# Start of EXTRACTED TEXT

Captain's log: Integrating with society

Captain's log: Stardate 24121.5

If you have a light cycle that is accelerating at rate $A$ units per frame and also turning $C$ degrees per frame, and you need to work out an equation to describe the light trail (a spiral), so you can do collision detection, then you're in the same boat I've been in for the last few weeks.

If not then feel free to skip down to after the maths for some other updates and pictures.

First a few definitions:

$u$ - Initial speed in terms of units per frame.
$a$ - Rate of acceleration in units per frame per frame.
$c$ - Angle in radians the bike can turn each frame.
$\theta$ - Initial angle of bike in radians (0 is +ve Y).
$t$ - Time in frames.

# End of EXTRACTED TEXT

**TASK OBJECTIVE**:
Please write the extracted text out a second time.

# Start of DATA EXTRACT

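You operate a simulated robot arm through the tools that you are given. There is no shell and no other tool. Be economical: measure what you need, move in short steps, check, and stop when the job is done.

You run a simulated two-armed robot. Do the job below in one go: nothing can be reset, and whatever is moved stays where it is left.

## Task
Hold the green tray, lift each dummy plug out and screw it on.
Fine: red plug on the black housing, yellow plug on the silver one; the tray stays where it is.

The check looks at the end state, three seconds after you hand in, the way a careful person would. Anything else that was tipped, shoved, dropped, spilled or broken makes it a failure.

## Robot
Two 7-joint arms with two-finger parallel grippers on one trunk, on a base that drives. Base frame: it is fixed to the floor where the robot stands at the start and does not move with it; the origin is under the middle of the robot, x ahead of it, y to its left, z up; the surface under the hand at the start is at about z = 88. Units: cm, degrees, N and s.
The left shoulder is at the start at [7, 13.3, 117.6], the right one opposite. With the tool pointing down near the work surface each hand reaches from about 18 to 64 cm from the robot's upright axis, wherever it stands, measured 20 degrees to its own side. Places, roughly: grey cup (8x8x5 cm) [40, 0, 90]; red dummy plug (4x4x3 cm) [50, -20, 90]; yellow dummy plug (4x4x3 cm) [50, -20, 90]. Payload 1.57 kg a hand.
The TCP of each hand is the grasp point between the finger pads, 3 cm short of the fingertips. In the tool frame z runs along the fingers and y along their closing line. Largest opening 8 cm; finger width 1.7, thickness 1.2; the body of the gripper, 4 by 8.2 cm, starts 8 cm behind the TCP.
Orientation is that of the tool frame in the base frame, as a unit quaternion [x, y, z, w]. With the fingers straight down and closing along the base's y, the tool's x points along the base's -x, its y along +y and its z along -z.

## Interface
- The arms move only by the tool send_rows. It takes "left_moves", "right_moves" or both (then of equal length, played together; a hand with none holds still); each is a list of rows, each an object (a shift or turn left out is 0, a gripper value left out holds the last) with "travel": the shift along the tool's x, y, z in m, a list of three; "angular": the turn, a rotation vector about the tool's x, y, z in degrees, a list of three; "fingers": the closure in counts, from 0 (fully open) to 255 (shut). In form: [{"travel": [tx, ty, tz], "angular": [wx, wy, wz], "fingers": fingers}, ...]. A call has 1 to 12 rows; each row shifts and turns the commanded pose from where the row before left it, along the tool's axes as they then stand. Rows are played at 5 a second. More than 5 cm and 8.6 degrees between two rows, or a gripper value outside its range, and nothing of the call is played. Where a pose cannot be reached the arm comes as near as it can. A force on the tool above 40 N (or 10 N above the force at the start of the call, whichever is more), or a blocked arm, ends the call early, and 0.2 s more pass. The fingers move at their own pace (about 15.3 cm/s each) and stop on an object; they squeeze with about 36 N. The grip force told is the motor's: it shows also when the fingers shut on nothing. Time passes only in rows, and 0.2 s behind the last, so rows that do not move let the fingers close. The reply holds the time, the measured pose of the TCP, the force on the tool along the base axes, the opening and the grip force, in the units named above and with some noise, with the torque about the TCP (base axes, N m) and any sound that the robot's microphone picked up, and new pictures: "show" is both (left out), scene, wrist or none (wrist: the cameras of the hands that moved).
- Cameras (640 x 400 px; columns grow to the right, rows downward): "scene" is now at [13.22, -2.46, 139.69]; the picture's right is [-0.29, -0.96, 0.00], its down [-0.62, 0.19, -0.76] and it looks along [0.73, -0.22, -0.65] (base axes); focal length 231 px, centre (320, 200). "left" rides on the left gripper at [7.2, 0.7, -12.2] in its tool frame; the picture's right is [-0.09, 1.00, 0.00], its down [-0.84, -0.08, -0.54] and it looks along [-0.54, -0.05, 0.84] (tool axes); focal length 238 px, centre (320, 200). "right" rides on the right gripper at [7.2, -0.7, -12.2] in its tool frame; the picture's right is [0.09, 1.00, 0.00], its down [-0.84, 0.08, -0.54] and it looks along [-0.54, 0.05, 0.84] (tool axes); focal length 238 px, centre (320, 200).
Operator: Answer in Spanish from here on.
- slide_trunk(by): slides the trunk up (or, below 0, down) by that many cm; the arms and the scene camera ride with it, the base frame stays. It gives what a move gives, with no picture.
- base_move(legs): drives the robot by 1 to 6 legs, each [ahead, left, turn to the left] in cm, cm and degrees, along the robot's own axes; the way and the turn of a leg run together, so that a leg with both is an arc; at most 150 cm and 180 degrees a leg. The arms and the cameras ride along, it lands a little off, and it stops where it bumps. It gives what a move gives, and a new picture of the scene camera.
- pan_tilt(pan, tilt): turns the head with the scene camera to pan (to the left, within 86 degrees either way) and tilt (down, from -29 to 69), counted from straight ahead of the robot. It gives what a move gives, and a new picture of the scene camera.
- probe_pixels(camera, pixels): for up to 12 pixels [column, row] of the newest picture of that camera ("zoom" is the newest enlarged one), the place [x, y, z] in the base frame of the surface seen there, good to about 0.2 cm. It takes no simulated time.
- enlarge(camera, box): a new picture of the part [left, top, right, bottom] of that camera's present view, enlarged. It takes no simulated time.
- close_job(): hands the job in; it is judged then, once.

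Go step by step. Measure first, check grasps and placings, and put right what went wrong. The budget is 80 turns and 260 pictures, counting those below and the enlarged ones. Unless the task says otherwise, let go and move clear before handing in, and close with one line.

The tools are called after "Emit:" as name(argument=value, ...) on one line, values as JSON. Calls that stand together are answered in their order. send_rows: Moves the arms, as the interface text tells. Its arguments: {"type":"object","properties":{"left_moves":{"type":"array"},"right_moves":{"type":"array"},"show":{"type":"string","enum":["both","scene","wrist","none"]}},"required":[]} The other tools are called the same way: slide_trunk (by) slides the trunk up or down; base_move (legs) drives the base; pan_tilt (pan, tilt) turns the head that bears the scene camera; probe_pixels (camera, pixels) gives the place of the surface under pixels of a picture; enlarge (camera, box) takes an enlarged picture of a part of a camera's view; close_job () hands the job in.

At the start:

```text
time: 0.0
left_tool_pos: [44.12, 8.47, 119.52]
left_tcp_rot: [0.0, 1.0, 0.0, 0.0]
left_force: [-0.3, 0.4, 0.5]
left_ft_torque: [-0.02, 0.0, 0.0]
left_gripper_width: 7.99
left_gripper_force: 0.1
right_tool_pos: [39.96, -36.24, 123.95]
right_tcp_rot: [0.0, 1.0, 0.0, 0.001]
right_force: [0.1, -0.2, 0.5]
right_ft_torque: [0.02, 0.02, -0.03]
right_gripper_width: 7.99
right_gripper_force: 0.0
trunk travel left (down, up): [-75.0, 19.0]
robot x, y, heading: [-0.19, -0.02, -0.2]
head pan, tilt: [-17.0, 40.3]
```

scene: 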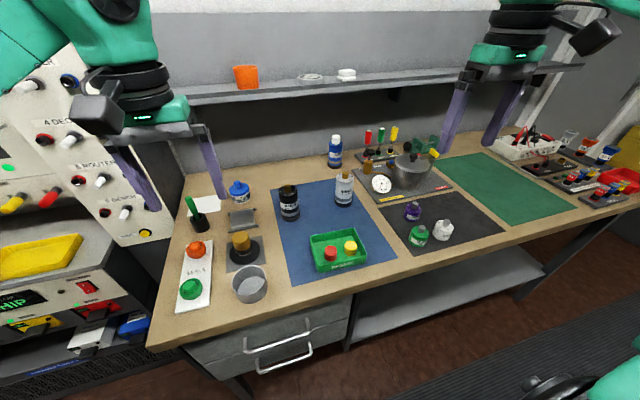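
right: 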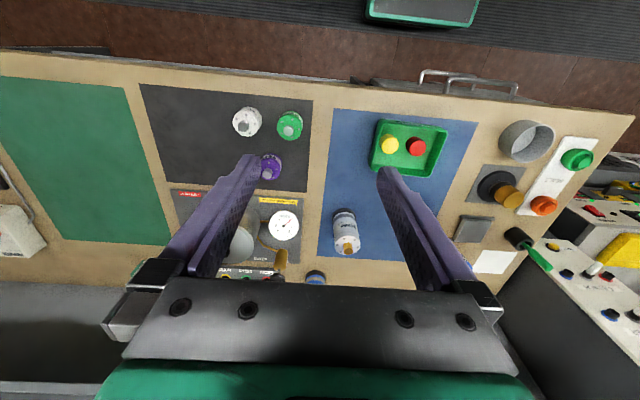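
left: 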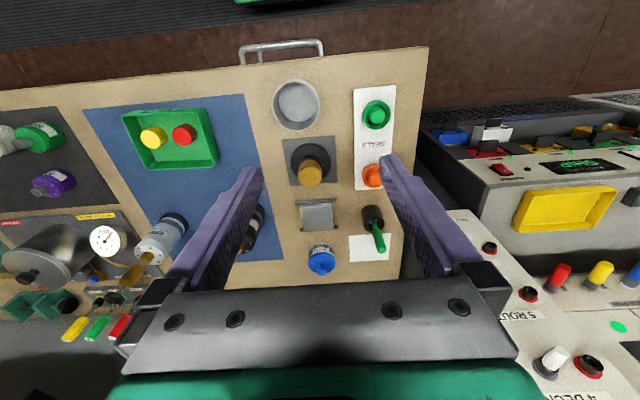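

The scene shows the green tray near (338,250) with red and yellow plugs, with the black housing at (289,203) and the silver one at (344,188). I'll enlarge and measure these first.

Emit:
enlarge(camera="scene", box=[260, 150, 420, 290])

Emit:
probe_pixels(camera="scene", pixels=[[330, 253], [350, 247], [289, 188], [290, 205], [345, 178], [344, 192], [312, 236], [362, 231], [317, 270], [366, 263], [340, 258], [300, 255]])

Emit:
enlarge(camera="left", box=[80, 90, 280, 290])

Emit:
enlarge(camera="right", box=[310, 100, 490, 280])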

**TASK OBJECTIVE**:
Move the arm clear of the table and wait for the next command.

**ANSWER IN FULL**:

# End of DATA EXTRACT

**ANSWER IN FULL**:
Captain's log: Integrating with society

Captain's log: Stardate 24121.5

If you have a light cycle that is accelerating at rate $A$ units per frame and also turning $C$ degrees per frame, and you need to work out an equation to describe the light trail (a spiral), so you can do collision detection, then you're in the same boat I've been in for the last few weeks.

If not then feel free to skip down to after the maths for some other updates and pictures.

First a few definitions:

$u$ - Initial speed in terms of units per frame.
$a$ - Rate of acceleration in units per frame per frame.
$c$ - Angle in radians the bike can turn each frame.
$\theta$ - Initial angle of bike in radians (0 is +ve Y).
$t$ - Time in frames.